In a large study of children ranging from one day old to 18 years, the suprasternal views consistently added information that the standard chest views missed. For evaluating whether too much or too little blood is reaching the lungs, or for spotting an extra vein draining into the wrong place, this view was often the deciding factor in the diagnosis.
How It Feels During the Exam
When the technician moves the probe to your neck, you’ll typically be asked to lie flat or slightly extend your neck by placing a small pillow under your shoulders. The probe presses into the soft notch at the base of your throat, which can feel mildly uncomfortable or cause a brief sensation of pressure. Some people find it triggers a mild urge to cough or swallow. This part of the exam usually lasts only a minute or two before the technician moves back to the chest.
Body size can affect how well this view works. In patients with severe obesity, overall echocardiogram image quality drops by nearly 40% compared to patients with a normal BMI, because extra tissue absorbs the ultrasound signal before it can reach the structures and bounce back. The suprasternal notch has less overlying tissue than the chest wall, which can sometimes make it a more reliable window in larger patients, though results vary.
This Is Not a Carotid Ultrasound
If you noticed the probe on your neck and wondered whether the technician was also checking your carotid arteries, that’s a different exam entirely. A carotid ultrasound focuses on the arteries running along the sides of your neck, looking for plaque buildup that could lead to a stroke. During an echocardiogram, the probe sits in the center of your neck at the base of your throat and is angled downward toward your heart and aorta. The two tests use similar equipment but examine completely different structures for different reasons.

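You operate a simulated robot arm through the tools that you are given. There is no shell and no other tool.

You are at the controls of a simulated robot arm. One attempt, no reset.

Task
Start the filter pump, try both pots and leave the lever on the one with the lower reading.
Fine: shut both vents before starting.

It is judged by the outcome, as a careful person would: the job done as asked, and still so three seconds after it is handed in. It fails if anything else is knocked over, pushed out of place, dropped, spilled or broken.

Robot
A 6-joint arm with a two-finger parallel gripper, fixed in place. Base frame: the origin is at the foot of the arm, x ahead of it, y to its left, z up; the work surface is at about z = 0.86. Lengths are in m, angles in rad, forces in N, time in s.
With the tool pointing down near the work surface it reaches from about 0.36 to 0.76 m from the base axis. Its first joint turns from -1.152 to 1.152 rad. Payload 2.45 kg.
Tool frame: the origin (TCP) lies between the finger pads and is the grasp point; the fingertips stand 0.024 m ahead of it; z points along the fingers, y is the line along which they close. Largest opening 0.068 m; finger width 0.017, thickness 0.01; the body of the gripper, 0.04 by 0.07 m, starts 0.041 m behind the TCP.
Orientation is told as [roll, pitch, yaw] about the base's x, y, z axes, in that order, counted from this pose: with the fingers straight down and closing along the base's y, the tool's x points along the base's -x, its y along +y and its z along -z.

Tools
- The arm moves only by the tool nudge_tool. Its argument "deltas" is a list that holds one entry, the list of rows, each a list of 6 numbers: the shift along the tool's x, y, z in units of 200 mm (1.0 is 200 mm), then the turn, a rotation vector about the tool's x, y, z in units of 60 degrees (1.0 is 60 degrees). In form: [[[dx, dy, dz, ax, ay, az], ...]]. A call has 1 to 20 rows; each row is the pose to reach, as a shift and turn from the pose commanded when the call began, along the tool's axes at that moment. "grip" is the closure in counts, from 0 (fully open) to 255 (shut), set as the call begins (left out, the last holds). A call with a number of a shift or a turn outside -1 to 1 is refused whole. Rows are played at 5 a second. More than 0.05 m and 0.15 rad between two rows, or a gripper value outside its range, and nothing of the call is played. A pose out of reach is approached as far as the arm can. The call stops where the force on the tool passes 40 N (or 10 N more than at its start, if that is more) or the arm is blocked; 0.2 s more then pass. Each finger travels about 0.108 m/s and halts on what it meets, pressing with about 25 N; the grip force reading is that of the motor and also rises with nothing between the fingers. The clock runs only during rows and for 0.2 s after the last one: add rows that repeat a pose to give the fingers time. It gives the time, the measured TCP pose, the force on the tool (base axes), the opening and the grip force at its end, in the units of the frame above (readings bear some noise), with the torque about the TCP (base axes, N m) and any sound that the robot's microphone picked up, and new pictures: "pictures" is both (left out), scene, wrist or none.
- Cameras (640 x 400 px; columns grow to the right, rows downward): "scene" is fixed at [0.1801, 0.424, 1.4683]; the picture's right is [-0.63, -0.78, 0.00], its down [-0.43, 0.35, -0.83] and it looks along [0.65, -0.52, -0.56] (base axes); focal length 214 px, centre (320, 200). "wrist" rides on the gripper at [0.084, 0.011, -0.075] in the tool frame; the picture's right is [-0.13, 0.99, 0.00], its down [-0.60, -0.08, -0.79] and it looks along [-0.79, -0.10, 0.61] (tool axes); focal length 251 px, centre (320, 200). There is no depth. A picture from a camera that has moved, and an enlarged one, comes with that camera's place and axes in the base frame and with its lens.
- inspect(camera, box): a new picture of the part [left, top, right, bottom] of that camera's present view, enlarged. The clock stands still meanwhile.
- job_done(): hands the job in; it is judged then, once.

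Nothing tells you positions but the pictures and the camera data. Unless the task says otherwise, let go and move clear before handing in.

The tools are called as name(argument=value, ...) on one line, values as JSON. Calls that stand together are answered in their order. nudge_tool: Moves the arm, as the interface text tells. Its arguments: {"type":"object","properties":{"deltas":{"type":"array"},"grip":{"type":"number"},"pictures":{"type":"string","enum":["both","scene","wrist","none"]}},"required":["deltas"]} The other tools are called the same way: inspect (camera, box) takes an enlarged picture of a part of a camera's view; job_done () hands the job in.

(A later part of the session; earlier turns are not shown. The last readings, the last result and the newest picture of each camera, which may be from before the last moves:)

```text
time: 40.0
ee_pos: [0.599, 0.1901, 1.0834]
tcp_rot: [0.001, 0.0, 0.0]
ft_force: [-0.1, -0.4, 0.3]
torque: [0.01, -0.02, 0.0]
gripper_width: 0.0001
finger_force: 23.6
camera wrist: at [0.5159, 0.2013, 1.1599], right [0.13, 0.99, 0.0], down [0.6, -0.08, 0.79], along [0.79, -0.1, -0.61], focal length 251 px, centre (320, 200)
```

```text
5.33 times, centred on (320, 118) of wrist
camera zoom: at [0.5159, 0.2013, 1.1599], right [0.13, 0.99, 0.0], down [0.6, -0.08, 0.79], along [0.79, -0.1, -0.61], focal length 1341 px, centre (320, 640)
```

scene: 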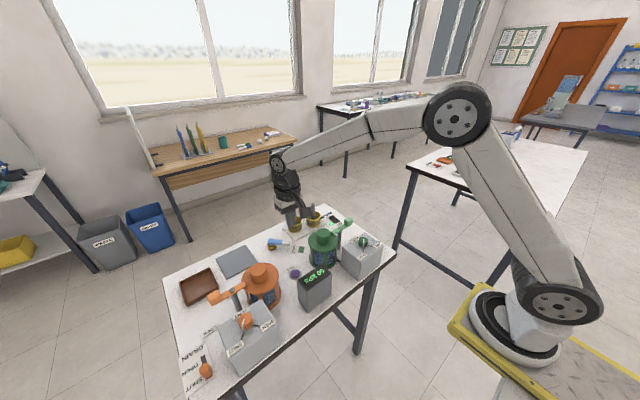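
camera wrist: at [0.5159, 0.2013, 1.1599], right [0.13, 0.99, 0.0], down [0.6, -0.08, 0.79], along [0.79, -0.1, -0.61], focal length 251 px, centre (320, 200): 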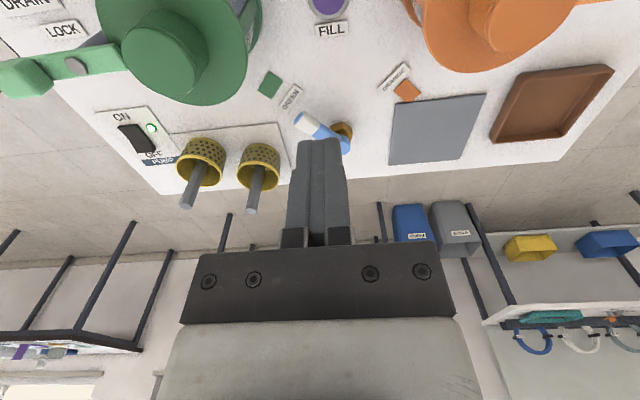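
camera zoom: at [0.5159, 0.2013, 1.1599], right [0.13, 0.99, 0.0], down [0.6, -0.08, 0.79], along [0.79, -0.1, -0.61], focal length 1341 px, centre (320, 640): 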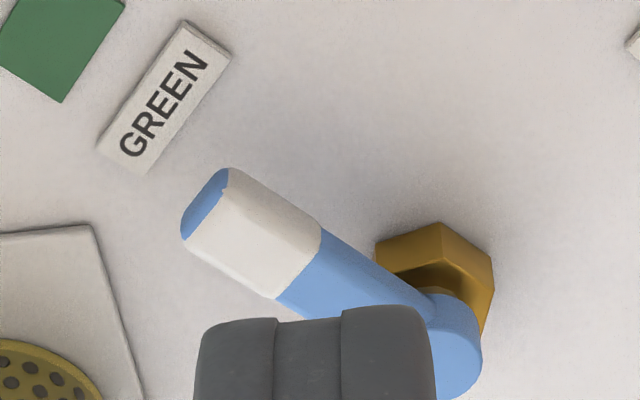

Some people also wonder whether the technician is checking the veins in their neck. While the jugular veins are visible in this area and their pulsations can reflect pressure in the right side of the heart, a standard echocardiogram measures right heart pressure through other methods, primarily by using Doppler on a valve within the heart itself. The neck veins aren’t typically the focus during an echo, even though they happen to be nearby.